Identifying the latent space geometry of network models through analysis of curvature

When and Where

Monday, November 30, 2020 3:00 pm to 4:00 pm
Online
Zoom

Speakers

Tyler H. McCormick, University of Washington

Description

Modeling statistical and economic networks is fundamentally challenging because of (often high-order) dependence between connections.  A common approach assigns each person in the graph to a position on a low-dimensional manifold.  Distance between individuals in this (latent) space is inversely proportional to the likelihood of forming a connection.  The choice of the latent geometry (the manifold class, dimension, and curvature) has consequential impacts on the substantive conclusions of the model.  More curvature in the manifold, for example, encourages more and tighter communities.  Currently, however, the choice of the latent geometry is an a priori modeling assumption and there is limited guidance about how to make these choices in a data-driven way.  In this work, we present a method to consistently estimate the manifold type, dimension, and curvature from an empirically relevant class of latent spaces, simply connected, complete Riemannian manifolds.
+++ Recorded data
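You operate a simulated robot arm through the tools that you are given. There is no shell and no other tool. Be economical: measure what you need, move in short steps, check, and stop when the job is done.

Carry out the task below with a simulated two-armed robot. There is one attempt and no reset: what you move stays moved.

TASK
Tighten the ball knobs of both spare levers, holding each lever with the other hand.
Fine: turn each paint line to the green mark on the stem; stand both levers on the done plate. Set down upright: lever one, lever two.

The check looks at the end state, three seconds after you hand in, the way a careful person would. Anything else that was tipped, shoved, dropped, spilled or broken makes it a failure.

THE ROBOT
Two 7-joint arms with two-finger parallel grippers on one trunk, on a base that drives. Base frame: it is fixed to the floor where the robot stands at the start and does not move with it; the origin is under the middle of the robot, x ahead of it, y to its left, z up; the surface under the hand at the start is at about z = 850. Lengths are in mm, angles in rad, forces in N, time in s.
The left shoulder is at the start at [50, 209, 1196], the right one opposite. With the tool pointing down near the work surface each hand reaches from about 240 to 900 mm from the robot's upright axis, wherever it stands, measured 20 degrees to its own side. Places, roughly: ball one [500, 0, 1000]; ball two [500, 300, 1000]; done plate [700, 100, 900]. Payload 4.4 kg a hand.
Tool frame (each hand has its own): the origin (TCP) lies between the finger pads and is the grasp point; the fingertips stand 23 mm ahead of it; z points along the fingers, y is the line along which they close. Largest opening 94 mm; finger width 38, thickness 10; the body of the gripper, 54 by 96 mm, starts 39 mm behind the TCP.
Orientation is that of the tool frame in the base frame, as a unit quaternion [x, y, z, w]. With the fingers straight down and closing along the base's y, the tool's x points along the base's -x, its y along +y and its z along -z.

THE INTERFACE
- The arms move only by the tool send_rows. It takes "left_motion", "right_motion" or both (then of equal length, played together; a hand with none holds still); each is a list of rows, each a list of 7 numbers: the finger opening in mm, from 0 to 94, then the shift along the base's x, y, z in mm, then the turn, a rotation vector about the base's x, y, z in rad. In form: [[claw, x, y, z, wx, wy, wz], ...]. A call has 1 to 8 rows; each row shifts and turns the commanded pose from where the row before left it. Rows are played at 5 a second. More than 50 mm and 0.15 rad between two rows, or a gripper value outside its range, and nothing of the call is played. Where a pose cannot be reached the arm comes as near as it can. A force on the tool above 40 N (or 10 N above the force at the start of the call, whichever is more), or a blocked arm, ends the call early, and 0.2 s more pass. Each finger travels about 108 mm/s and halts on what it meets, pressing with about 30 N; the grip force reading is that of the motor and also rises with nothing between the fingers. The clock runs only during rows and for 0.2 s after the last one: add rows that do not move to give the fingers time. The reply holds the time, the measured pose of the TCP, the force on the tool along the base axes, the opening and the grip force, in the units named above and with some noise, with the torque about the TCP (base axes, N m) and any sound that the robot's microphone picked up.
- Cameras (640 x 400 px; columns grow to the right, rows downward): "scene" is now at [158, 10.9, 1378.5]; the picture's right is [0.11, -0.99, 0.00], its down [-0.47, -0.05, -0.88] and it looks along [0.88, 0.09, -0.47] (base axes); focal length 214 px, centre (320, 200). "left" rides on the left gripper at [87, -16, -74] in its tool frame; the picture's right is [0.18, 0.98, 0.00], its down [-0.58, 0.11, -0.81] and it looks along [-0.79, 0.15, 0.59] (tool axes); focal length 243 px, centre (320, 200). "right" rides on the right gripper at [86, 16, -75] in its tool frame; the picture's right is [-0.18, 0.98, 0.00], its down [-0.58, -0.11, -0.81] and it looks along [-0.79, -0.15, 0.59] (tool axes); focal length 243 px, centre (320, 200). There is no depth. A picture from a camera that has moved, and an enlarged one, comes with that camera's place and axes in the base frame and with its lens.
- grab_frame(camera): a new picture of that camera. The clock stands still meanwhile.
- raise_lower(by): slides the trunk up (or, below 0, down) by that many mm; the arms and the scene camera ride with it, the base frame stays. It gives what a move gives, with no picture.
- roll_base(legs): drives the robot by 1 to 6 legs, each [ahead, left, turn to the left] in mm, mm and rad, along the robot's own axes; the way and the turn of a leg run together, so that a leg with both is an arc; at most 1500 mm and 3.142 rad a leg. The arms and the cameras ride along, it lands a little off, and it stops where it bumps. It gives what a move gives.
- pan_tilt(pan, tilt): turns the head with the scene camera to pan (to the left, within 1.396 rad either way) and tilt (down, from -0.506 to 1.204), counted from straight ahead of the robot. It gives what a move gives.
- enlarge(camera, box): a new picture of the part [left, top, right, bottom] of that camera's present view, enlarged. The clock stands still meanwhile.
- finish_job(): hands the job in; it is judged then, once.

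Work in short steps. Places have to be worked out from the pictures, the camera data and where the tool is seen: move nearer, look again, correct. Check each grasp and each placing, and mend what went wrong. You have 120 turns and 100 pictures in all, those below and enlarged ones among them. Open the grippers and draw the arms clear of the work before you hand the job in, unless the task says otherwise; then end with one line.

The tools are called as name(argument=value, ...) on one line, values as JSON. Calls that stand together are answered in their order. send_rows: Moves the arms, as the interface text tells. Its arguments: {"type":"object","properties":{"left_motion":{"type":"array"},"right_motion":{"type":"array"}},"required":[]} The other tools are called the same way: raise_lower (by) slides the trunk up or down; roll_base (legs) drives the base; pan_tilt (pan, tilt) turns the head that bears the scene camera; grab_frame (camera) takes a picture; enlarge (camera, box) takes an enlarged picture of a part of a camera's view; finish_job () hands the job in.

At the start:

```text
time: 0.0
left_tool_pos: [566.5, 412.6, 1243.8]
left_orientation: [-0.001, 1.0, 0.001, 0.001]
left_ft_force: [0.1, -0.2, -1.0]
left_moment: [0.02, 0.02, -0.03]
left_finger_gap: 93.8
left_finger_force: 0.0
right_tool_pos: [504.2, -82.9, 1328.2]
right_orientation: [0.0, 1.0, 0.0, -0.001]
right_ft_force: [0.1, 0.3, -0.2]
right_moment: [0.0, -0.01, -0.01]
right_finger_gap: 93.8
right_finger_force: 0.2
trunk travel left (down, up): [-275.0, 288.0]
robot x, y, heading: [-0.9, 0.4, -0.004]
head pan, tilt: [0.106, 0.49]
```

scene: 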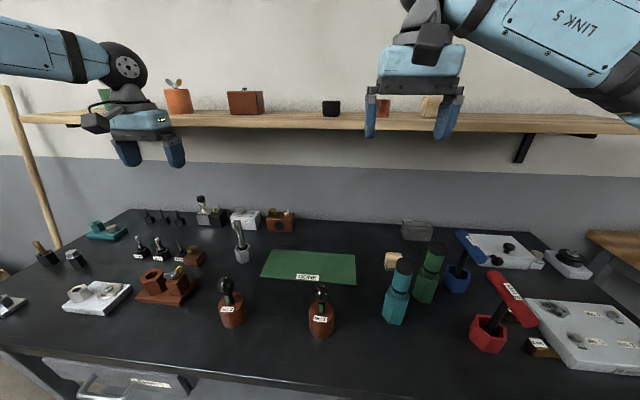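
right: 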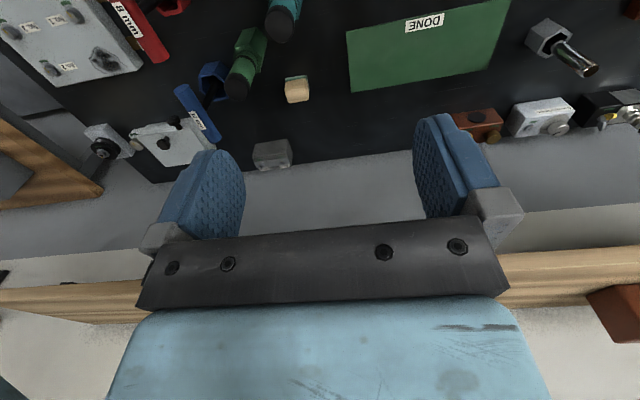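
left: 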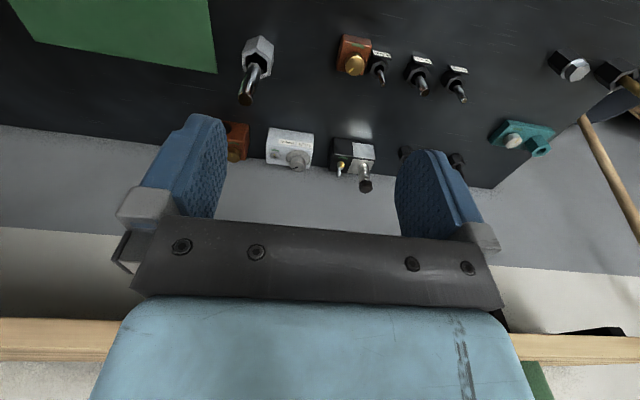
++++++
Our core insight comes by representing the graph as a noisy distance matrix based on the ties between cliques.  Leveraging results from statistical geometry,  we develop hypothesis tests to determine whether the observed distances could plausibly be embedded isometrically in each of the candidate geometries.  We explore the accuracy of our approach with simulations and then apply our approach to data-sets from economics and sociology as well as neuroscience.  This is joint work with Shane Lubold (UW) and Arun Chandrasekhar (Stanford).

Please join the event.

About Tyler H. McCormick

Professor McCormick is an Assistant Professor of Statistics and Sociology at the University of Washington, where he is also a core faculty member in the Center for Statistics and the Social Sciences and a Senior Data Science Fellow of the eScience Institute. His research develops statistical models that leverage social network structure to understand the nuances of human behaviour. He also does methodological work in Bayesian statistics and is particularly interested in models that provide interpretable representations of data with complex dependence structure.